NVIDIA (NVDA 0.76%) is an incredibly complex company. The reality is, getting a grasp on a field like graphics processors takes quite a bit of dedication. We've compiled a premium research report that digs into the company. Here you can review a quick "cheat sheet" that lists three reasons to both buy and sell the company to help hone your research. We hope you enjoy this sample of our report.

3 reasons to buy

  • The Tegra mobile chip business continues to put up healthy growth and gain traction in the marketplace, particularly among high-profile tablets like the Nexus 7 and Surface. Within a relatively short period of time, NVIDIA has already established itself as a force to be reckoned with in mobile applications processors.
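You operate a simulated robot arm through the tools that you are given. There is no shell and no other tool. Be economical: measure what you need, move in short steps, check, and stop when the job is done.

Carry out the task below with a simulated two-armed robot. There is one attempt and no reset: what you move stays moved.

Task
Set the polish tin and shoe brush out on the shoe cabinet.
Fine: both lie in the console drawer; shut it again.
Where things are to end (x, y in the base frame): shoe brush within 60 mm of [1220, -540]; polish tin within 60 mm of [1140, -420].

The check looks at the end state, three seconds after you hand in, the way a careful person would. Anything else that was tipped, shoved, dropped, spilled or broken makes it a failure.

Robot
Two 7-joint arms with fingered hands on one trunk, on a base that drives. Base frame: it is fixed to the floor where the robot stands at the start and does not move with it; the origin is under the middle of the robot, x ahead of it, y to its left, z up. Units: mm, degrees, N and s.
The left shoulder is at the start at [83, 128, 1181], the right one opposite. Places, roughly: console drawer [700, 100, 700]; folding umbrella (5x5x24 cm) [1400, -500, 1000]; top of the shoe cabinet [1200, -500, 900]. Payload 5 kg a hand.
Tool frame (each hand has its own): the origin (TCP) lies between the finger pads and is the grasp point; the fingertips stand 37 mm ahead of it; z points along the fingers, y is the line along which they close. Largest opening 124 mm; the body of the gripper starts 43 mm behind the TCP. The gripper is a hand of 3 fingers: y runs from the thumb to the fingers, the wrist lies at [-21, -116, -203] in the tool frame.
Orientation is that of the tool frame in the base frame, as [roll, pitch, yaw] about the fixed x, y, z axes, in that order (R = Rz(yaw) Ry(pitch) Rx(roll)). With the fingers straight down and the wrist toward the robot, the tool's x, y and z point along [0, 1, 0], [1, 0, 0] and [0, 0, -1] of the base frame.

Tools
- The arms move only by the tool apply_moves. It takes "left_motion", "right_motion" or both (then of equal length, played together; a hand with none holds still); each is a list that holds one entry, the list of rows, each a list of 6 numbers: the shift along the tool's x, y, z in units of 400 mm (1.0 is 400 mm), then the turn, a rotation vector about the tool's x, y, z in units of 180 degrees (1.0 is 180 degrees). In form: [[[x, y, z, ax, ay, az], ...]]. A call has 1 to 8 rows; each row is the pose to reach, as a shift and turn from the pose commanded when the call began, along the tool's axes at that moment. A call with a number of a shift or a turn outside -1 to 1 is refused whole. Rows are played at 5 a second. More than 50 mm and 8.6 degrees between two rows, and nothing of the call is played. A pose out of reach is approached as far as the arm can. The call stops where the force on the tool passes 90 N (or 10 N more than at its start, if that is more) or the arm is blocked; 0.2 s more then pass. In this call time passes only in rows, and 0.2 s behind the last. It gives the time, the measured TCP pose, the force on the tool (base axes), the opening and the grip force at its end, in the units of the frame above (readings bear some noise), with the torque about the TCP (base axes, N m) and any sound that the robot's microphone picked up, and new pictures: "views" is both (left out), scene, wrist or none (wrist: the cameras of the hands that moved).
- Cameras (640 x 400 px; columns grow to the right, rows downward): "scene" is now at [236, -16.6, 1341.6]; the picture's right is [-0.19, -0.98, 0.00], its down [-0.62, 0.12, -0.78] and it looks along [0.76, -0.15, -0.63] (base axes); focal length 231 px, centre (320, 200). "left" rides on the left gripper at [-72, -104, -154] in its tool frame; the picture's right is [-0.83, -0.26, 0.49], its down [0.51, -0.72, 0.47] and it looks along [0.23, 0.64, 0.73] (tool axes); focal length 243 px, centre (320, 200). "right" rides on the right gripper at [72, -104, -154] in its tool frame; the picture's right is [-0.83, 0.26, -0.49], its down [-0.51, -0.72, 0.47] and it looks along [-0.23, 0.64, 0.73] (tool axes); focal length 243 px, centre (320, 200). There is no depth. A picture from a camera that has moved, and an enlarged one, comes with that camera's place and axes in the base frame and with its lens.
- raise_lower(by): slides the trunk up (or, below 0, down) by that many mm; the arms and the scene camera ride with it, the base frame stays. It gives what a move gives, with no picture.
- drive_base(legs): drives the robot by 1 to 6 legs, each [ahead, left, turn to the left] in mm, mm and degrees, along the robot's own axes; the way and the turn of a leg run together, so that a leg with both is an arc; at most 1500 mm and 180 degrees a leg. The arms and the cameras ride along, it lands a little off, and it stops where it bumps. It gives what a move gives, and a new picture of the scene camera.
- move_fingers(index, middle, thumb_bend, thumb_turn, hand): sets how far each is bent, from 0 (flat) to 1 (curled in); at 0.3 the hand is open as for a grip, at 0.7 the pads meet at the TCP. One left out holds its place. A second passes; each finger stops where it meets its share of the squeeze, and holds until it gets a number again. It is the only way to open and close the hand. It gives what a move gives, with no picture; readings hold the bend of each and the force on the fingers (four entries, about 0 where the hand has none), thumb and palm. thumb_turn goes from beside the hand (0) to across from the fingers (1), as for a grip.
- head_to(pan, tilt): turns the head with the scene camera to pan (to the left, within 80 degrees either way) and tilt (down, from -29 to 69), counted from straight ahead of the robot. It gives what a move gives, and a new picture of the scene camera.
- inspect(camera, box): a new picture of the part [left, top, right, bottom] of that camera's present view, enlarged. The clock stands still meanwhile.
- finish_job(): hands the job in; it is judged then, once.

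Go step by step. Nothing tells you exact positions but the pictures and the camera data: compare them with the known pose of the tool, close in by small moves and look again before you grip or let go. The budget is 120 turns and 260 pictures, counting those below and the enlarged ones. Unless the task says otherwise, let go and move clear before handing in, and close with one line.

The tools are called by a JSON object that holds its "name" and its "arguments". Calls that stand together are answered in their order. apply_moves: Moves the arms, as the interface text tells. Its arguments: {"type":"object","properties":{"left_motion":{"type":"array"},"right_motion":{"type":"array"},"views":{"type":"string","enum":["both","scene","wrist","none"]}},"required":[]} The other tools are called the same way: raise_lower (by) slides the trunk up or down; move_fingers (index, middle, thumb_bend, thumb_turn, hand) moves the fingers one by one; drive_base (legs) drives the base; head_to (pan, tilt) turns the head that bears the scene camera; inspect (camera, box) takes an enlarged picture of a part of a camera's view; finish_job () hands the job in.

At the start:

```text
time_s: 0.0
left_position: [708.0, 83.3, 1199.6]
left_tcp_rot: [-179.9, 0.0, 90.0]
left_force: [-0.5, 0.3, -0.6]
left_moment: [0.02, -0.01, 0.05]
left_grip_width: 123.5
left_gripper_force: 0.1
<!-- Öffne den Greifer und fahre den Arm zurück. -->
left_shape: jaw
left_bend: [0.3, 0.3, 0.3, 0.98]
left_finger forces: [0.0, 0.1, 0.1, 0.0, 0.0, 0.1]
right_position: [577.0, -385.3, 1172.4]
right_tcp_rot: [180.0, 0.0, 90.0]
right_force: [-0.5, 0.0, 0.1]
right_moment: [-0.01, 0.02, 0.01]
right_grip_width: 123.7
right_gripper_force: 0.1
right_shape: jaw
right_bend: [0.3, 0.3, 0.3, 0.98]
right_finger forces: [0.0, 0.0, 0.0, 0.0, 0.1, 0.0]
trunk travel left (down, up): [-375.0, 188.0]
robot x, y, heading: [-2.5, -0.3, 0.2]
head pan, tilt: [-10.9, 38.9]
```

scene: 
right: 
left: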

  • NVIDIA's professional-grade GPUs continue to gain traction in supercomputing applications, which is a new opportunity for NVIDIA to gain exposure to cloud computing. This is a threat to Intel, whose processors have historically powered supercomputers, but could be a boon to NVIDIA's results.
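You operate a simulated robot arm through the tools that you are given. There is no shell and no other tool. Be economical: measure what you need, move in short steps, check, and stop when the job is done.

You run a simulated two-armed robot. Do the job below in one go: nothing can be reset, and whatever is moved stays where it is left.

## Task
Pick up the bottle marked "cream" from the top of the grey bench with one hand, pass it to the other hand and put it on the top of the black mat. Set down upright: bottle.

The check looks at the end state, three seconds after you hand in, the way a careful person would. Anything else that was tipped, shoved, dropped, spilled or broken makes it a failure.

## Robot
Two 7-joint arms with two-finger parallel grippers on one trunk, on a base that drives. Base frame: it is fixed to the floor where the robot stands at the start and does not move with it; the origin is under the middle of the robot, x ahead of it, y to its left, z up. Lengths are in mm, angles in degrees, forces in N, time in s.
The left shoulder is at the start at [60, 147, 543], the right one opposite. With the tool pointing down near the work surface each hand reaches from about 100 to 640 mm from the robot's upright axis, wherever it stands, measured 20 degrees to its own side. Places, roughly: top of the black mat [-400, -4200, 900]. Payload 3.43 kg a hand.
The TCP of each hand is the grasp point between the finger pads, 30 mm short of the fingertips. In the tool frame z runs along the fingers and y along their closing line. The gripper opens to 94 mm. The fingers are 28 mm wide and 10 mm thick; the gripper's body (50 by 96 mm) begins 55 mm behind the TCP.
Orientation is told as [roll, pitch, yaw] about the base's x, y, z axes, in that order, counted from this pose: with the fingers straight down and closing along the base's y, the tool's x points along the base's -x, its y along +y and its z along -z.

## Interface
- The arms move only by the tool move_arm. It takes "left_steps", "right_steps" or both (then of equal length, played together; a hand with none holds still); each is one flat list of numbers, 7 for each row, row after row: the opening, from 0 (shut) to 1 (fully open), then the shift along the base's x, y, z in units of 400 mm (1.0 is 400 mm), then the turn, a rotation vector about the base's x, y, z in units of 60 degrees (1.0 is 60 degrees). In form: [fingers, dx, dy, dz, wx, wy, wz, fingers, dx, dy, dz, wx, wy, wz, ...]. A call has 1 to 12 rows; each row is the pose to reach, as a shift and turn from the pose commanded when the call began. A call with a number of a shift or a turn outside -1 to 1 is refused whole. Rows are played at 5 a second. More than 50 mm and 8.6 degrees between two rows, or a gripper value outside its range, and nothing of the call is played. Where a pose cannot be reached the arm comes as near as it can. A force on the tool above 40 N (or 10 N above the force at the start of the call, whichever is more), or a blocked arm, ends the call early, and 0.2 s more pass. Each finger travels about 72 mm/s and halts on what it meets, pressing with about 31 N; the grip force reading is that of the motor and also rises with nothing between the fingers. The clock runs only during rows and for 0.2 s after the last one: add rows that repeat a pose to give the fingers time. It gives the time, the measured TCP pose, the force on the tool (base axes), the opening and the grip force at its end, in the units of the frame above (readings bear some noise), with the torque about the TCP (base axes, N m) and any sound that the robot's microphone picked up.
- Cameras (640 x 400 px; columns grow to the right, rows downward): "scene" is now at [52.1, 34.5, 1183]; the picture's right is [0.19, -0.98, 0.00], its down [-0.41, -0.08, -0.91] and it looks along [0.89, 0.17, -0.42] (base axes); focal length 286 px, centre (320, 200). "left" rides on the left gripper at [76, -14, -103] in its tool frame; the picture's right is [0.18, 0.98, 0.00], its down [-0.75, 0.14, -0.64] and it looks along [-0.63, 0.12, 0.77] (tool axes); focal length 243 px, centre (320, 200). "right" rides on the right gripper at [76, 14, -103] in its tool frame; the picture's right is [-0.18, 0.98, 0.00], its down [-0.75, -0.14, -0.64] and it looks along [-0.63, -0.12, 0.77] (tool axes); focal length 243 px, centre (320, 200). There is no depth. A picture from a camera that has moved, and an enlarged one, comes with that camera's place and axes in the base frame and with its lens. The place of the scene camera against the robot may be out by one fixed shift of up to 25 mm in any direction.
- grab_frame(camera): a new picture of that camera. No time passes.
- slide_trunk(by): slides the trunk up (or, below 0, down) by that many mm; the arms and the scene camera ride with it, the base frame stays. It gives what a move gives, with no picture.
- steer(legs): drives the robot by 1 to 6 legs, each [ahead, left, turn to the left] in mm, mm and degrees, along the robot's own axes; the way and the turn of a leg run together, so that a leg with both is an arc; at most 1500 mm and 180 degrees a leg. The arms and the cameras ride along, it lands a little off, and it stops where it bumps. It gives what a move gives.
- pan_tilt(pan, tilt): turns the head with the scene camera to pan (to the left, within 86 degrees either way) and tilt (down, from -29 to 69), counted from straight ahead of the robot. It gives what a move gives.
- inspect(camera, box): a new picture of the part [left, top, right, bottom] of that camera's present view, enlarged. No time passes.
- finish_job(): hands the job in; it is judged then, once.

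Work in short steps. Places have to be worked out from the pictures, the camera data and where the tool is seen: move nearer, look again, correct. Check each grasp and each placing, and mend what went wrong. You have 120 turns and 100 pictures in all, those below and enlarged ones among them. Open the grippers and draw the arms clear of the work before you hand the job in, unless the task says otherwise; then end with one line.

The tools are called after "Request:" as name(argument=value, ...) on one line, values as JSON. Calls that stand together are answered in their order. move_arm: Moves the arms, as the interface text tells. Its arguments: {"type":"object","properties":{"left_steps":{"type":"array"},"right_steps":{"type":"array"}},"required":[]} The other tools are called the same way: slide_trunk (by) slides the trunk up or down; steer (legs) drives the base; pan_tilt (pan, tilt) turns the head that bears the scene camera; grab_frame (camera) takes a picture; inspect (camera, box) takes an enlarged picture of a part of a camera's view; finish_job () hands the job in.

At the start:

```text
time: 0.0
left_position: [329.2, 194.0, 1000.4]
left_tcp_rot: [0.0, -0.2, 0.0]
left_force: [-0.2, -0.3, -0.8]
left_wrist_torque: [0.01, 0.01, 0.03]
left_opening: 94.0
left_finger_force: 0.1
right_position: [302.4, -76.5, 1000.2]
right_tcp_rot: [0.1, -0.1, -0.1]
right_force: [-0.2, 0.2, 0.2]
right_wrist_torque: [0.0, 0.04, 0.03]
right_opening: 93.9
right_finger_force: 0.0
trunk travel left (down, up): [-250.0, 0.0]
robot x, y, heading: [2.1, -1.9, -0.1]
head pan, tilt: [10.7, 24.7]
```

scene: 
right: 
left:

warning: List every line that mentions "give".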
  • The structure of the GPU market favors incumbents, due to high barriers of entry tied to heavy research and development costs. AMD is NVIDIA's primary competitor in the discrete GPU market, and remains in turmoil amid a significant restructuring that entails laying off 15% of its workforce. NVIDIA should be able to capitalize on its rival's missteps in its most important sector.

3 reasons to sell

  • NVIDIA's overall performance still relies heavily on the GPU segment, and the broader PC market remains weak in the face of mobile device adoption. GPU sales comprise 63% of trailing-12-month sales and its growth has been inconsistent due to the mature PC market. Last quarter, GPU sales rose just 5% year over year, after a 9% decline the quarter prior.
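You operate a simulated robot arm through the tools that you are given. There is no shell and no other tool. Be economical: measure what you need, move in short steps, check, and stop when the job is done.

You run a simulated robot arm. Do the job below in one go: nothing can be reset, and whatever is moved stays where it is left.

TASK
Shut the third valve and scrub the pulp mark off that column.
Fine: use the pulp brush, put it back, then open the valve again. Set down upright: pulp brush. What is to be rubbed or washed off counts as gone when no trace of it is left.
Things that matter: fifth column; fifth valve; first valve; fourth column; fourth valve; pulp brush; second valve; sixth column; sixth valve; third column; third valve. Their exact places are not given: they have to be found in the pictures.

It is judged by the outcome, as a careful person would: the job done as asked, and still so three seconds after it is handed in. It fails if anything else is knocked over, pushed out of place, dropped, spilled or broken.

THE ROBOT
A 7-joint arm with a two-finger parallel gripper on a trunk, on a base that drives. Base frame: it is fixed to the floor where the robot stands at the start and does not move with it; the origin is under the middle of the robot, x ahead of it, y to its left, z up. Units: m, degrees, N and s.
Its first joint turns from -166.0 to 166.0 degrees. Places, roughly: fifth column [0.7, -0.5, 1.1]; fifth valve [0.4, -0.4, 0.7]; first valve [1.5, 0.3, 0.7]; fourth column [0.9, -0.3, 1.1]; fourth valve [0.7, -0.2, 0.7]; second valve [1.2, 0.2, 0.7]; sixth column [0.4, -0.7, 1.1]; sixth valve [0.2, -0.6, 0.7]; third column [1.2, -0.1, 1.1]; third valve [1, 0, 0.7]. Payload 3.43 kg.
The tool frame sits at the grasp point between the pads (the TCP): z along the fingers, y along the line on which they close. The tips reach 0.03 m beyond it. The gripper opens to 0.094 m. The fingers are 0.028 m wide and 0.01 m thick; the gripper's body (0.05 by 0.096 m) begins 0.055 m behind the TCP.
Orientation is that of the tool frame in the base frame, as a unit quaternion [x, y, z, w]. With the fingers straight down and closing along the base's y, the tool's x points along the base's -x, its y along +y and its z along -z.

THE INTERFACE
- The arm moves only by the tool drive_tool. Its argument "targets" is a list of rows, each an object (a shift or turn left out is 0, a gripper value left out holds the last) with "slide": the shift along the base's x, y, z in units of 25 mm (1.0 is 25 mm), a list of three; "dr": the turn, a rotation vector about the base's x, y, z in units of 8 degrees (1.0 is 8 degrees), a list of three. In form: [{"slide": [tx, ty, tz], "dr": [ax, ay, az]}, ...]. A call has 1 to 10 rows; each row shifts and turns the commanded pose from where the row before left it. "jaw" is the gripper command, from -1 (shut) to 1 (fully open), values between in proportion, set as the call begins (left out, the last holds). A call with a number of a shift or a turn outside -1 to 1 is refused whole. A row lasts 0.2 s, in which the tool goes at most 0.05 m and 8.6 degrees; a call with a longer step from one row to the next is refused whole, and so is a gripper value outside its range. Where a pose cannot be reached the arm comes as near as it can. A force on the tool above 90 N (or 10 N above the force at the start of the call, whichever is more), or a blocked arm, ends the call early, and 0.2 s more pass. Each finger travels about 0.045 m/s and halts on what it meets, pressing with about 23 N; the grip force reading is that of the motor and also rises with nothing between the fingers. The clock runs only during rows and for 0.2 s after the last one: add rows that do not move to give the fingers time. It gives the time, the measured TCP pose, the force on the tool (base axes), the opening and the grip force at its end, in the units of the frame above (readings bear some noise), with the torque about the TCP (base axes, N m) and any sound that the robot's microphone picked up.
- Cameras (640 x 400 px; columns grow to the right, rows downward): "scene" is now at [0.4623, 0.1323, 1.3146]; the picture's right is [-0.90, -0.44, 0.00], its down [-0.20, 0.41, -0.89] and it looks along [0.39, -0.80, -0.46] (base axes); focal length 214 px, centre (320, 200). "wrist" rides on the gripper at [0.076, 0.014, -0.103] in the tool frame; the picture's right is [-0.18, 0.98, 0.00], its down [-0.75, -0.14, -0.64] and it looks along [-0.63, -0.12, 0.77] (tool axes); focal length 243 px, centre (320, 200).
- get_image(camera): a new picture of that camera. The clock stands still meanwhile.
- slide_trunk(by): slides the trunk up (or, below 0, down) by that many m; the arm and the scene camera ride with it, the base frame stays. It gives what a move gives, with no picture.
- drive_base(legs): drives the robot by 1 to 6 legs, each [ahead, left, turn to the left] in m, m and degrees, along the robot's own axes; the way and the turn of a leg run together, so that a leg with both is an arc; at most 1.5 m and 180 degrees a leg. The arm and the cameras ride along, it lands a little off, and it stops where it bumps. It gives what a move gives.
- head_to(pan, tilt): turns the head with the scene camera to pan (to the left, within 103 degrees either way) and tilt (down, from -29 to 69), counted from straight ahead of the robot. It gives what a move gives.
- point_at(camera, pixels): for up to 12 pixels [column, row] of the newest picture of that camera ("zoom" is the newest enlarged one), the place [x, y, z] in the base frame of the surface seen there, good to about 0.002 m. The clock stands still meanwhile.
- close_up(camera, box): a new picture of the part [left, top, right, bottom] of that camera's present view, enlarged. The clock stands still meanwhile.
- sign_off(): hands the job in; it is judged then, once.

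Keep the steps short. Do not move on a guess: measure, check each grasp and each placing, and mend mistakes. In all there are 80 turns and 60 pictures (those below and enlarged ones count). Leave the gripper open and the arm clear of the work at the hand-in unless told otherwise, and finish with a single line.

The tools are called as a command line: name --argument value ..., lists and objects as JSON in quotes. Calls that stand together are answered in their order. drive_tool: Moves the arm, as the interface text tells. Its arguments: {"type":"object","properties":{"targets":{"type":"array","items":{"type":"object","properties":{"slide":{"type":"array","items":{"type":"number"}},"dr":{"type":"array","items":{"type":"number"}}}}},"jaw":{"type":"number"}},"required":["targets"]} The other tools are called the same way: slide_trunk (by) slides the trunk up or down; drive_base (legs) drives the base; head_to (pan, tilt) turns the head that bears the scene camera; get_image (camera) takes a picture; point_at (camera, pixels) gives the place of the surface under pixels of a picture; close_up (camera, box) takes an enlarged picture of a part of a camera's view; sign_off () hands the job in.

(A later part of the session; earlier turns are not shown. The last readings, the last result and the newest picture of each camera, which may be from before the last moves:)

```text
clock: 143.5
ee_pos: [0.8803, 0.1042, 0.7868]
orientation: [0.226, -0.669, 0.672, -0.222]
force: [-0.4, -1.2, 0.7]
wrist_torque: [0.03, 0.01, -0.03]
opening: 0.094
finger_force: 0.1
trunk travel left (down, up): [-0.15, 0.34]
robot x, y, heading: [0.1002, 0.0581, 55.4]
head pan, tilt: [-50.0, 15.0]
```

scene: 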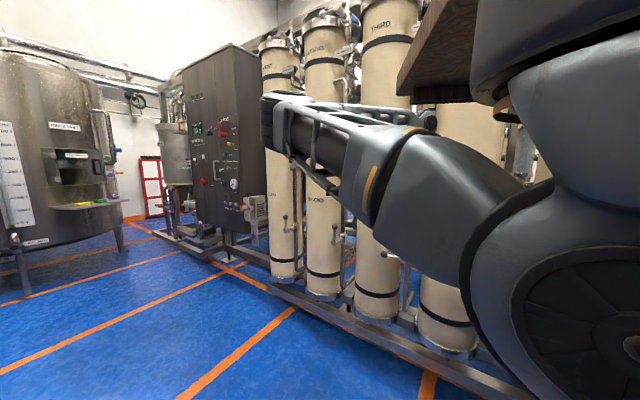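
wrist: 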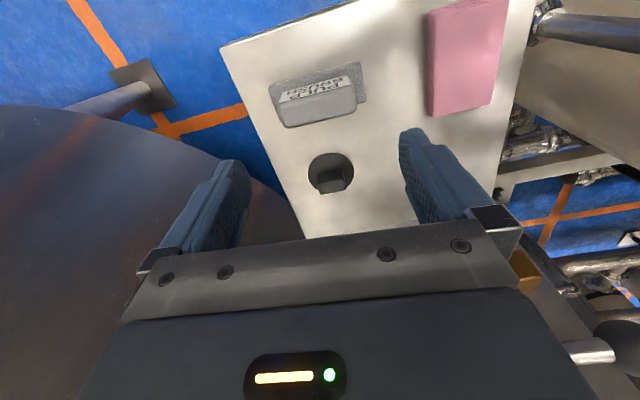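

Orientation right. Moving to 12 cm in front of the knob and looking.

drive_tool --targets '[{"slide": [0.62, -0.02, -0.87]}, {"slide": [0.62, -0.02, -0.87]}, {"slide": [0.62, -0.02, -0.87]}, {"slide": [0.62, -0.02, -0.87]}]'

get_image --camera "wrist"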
  • Eventually, integrated graphics performance could satisfy most average PC buyers, a threat to NVIDIA's core GPU business. Thus far, NVIDIA has weathered this concern rather well, but it could see discrete GPU sales come under pressure as integrated graphics performance continues to improve and provide a "good enough" alternative.
  • NVIDIA is a small player relative to heavyweights like Qualcomm, Intel, and Samsung, and challenging larger players with more resources and experience may prove unsuccessful. For example, Qualcomm's chip business saw sales of $2.9 billion last quarter, over 15 times NVIDIA's CPB segment that includes Tegra and Icera. Intel is making a big push into smartphone processors with its Atom chip and is No. 2 in the baseband market behind Qualcomm.